> **Exercise goal**
Reproduce the entries shown below only from the line with "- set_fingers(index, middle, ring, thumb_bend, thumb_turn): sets" down to the line with "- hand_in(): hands", keeping both end lines and copying each one exactly. The answer is a Markdown table with a number under Row and the line under Content; leave empty lines out.
— Start —
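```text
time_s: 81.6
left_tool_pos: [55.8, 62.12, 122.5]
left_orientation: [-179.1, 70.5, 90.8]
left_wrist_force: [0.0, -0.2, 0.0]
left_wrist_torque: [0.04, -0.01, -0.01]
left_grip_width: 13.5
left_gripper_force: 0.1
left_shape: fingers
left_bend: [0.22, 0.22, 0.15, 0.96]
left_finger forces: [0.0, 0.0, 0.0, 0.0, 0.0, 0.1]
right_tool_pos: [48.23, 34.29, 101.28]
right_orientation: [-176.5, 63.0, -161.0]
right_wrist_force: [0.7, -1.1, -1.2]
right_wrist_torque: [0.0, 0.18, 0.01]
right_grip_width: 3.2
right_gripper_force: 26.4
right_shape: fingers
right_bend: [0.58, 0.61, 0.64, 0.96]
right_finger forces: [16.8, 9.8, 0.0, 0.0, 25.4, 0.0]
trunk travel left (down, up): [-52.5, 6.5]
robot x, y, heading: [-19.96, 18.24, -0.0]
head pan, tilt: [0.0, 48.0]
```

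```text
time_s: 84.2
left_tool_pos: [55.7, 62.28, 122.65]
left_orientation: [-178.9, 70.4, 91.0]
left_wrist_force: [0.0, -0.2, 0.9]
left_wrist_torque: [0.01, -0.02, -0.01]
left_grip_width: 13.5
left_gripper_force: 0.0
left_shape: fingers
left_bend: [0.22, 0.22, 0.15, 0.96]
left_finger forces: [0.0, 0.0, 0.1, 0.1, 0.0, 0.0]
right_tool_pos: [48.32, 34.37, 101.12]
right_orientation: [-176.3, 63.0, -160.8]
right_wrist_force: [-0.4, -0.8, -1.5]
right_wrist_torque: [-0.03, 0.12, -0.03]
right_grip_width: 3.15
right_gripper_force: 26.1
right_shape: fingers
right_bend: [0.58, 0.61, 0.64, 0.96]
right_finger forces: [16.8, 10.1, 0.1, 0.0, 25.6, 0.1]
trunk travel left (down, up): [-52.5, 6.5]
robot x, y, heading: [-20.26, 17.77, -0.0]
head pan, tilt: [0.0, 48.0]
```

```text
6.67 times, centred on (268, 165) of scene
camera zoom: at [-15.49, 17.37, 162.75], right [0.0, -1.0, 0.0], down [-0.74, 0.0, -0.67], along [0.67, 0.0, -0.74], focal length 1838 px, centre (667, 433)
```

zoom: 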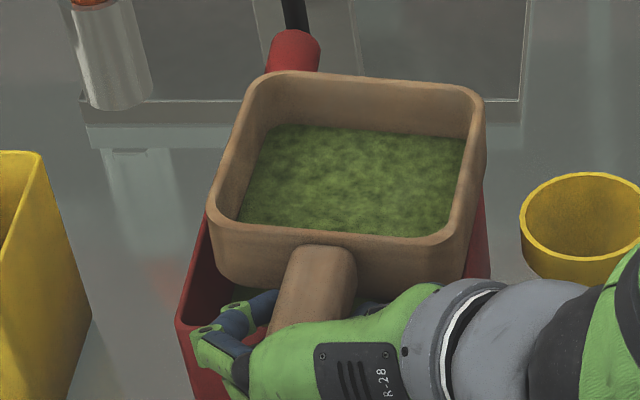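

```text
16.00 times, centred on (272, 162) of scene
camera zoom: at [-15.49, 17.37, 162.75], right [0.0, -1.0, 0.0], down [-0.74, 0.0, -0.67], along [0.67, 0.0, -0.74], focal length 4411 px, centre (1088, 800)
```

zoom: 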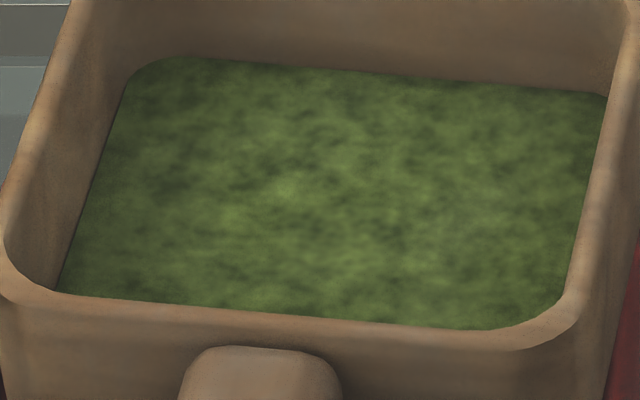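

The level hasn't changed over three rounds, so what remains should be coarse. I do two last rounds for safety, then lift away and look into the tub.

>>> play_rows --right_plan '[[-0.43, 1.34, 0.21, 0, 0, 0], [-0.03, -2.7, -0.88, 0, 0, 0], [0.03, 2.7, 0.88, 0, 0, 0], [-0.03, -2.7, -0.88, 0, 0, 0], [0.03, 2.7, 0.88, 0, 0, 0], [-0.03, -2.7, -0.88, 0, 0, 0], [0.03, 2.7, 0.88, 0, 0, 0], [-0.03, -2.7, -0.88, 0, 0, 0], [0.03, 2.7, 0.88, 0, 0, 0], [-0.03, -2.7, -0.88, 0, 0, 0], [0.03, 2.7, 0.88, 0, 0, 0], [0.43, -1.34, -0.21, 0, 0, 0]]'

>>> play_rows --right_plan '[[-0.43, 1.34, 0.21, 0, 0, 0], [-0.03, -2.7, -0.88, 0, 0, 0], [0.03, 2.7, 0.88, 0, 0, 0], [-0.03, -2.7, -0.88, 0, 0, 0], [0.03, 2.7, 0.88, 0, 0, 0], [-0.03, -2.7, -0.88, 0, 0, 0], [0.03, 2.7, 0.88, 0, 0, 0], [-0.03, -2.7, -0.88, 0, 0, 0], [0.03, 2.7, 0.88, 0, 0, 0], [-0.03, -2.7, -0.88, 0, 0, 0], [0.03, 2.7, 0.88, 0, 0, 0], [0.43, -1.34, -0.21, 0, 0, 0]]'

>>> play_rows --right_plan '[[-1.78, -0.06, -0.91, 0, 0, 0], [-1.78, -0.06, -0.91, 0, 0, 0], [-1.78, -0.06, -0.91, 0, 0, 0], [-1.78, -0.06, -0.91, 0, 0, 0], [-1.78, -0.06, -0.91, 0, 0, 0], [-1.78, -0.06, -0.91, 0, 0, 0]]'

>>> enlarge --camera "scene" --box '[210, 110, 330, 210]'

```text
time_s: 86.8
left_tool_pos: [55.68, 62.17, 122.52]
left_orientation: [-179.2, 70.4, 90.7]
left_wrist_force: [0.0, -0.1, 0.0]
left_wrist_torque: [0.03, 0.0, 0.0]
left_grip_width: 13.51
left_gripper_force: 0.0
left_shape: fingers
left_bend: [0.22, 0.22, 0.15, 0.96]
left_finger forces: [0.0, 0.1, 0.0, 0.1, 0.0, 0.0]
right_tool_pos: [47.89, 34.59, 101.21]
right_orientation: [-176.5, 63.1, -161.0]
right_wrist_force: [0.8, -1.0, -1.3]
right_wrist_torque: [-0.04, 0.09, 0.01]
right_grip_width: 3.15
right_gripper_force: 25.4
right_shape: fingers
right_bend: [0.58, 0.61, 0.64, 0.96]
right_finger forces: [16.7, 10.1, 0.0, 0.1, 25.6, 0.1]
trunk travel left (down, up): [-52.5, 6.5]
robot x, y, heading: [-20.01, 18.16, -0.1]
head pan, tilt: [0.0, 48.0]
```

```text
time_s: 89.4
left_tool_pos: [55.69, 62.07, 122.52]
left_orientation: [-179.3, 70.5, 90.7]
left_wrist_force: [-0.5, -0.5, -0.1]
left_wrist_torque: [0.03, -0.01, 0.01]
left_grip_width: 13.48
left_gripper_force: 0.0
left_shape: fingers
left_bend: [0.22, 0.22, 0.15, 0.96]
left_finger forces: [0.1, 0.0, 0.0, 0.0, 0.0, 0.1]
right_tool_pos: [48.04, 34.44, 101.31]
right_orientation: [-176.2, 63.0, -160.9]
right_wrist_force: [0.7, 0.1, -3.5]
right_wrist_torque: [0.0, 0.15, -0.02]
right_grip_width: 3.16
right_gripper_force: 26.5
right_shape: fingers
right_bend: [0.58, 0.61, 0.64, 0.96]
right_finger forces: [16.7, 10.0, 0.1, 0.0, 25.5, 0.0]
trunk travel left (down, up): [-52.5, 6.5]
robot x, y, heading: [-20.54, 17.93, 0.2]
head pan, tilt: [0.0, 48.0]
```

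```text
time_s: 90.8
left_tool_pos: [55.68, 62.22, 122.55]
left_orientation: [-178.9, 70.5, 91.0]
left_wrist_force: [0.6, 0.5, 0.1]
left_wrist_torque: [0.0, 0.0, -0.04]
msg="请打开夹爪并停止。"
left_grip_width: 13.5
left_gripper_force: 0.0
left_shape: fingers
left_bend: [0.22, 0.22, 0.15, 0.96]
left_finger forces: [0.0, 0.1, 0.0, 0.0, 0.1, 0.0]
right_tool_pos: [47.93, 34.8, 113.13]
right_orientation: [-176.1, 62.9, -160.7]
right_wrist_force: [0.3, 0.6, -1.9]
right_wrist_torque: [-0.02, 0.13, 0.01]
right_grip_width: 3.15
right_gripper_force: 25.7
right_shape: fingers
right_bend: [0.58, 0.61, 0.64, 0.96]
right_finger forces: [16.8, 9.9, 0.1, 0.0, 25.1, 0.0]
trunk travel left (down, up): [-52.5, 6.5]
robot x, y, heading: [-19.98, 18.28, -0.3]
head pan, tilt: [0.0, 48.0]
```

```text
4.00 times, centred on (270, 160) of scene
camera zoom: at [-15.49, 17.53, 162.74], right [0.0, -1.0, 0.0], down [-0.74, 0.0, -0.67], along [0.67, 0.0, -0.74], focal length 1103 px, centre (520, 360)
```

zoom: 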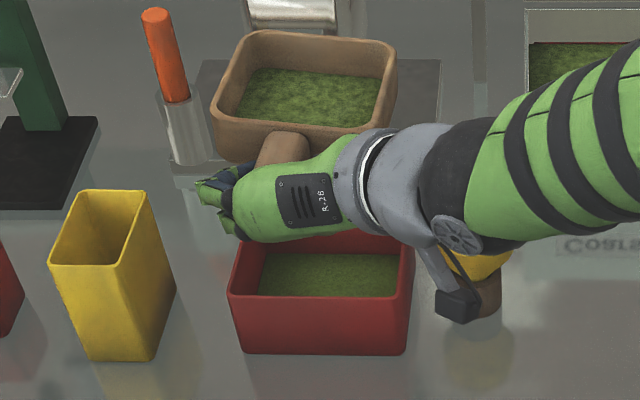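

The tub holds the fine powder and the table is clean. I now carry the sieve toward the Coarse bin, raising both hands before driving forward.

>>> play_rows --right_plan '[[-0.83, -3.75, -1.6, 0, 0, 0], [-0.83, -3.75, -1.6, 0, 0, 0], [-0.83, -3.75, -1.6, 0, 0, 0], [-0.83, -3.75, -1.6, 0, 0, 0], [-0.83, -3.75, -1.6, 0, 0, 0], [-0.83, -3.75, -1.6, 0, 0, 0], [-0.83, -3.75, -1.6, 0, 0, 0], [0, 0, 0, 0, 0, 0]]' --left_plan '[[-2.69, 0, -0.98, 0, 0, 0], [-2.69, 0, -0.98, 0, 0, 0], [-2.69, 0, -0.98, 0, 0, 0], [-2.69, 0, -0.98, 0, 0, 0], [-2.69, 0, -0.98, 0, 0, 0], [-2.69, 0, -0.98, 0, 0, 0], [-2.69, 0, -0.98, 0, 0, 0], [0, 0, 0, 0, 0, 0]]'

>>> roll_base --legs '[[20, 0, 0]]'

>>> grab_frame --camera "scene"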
— End —
— Start —
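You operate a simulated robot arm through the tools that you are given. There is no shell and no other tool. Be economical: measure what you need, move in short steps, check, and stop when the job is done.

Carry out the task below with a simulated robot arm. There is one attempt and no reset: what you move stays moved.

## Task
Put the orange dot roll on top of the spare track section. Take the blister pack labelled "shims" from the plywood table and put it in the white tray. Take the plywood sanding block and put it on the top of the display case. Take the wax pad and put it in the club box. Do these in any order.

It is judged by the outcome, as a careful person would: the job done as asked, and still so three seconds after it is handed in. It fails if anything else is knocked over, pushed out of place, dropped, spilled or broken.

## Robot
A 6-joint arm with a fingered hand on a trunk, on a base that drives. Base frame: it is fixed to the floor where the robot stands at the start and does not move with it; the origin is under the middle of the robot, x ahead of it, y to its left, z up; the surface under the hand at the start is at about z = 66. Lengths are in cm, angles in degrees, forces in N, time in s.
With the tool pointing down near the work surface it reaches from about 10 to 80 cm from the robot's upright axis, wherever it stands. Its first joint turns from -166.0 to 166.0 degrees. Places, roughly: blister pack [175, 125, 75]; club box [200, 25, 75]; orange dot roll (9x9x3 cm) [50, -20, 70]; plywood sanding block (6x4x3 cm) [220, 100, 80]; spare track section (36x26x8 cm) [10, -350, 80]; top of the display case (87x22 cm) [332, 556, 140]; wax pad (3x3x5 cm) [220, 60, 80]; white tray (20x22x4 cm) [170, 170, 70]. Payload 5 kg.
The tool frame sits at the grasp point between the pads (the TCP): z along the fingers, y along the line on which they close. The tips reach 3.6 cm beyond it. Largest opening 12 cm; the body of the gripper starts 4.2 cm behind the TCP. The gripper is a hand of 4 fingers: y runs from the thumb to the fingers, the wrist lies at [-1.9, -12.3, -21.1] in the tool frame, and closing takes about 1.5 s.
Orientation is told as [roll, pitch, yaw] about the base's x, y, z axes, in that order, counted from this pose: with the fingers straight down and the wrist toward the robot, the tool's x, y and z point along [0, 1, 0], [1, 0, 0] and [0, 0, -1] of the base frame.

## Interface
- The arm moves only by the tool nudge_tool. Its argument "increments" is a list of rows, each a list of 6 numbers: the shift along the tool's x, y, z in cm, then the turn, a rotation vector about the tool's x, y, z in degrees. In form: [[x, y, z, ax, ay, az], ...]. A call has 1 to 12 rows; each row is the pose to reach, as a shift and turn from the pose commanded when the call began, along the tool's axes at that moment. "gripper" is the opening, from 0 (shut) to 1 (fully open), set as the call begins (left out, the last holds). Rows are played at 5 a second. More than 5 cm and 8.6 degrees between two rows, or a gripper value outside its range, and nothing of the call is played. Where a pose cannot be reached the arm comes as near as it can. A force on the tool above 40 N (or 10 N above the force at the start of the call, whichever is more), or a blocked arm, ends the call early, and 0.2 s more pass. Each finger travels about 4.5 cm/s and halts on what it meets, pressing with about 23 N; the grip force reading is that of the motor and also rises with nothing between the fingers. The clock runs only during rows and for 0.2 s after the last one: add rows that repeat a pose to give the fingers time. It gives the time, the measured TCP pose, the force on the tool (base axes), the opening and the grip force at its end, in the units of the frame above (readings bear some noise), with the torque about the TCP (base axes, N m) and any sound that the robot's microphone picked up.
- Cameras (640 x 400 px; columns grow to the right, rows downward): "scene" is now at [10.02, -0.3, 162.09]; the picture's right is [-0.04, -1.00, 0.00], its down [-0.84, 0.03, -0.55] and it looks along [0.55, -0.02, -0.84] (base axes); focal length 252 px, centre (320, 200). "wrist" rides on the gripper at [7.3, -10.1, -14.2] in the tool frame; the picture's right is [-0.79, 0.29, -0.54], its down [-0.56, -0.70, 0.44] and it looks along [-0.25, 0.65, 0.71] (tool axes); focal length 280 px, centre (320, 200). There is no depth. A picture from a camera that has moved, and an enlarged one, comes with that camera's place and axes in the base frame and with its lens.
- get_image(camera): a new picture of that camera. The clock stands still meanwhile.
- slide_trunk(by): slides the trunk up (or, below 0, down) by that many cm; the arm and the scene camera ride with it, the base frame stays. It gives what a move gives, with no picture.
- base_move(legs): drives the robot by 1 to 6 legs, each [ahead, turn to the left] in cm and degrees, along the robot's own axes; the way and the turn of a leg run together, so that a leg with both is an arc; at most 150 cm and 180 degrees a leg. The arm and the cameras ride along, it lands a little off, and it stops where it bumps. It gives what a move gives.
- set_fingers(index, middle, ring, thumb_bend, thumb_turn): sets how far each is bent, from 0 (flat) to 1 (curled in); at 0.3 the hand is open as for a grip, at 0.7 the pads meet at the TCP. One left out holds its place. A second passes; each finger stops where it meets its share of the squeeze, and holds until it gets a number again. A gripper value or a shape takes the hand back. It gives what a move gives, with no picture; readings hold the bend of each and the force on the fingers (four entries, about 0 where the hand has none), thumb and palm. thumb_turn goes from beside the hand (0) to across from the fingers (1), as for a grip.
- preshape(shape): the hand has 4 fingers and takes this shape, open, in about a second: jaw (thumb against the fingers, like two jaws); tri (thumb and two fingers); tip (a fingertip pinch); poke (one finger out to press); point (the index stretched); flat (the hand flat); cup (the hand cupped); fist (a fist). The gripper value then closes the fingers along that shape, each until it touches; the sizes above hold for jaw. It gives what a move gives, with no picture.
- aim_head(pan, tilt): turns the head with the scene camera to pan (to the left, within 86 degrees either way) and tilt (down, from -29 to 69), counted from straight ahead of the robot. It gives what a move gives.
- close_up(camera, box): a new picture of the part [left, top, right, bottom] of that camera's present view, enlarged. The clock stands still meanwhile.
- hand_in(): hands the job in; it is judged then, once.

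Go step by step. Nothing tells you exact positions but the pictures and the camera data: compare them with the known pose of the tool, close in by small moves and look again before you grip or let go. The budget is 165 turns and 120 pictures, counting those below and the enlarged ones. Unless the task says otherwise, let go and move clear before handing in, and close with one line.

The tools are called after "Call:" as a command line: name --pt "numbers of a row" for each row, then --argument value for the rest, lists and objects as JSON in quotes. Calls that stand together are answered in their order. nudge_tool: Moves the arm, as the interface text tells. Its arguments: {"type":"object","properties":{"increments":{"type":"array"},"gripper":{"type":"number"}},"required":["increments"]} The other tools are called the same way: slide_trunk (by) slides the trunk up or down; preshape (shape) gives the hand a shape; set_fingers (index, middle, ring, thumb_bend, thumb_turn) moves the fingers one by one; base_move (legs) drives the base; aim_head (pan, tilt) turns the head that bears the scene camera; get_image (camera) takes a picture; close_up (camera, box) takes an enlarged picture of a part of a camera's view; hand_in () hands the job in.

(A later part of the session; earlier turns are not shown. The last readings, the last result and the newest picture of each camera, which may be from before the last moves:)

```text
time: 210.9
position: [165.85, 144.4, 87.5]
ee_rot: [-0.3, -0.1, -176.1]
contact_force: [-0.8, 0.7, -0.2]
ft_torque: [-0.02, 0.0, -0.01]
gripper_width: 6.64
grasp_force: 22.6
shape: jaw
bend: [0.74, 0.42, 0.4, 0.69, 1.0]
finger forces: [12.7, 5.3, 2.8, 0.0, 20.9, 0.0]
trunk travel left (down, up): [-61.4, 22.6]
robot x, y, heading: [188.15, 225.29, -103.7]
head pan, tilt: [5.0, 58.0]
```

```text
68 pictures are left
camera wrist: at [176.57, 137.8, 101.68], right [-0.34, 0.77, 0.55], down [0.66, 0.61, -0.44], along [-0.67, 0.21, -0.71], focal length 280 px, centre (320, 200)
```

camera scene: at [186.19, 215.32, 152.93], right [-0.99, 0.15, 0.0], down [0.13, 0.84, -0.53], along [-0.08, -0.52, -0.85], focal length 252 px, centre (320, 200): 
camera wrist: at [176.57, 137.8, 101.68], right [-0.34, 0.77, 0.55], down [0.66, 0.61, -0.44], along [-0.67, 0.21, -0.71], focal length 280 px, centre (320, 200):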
— End —
> **Result for this exercise**
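| Row | Content |
|---|---|
| 1 | - set_fingers(index, middle, ring, thumb_bend, thumb_turn): sets how far each is bent, from 0 (flat) to 1 (curled in); at 0.3 the hand is open as for a grip, at 0.7 the pads meet at the TCP. One left out holds its place. A second passes; each finger stops where it meets its share of the squeeze, and holds until it gets a number again. A gripper value or a shape takes the hand back. It gives what a move gives, with no picture; readings hold the bend of each and the force on the fingers (four entries, about 0 where the hand has none), thumb and palm. thumb_turn goes from beside the hand (0) to across from the fingers (1), as for a grip. |
| 2 | - preshape(shape): the hand has 4 fingers and takes this shape, open, in about a second: jaw (thumb against the fingers, like two jaws); tri (thumb and two fingers); tip (a fingertip pinch); poke (one finger out to press); point (the index stretched); flat (the hand flat); cup (the hand cupped); fist (a fist). The gripper value then closes the fingers along that shape, each until it touches; the sizes above hold for jaw. It gives what a move gives, with no picture. |
| 3 | - aim_head(pan, tilt): turns the head with the scene camera to pan (to the left, within 86 degrees either way) and tilt (down, from -29 to 69), counted from straight ahead of the robot. It gives what a move gives. |
| 4 | - close_up(camera, box): a new picture of the part [left, top, right, bottom] of that camera's present view, enlarged. The clock stands still meanwhile. |
| 5 | - hand_in(): hands the job in; it is judged then, once. |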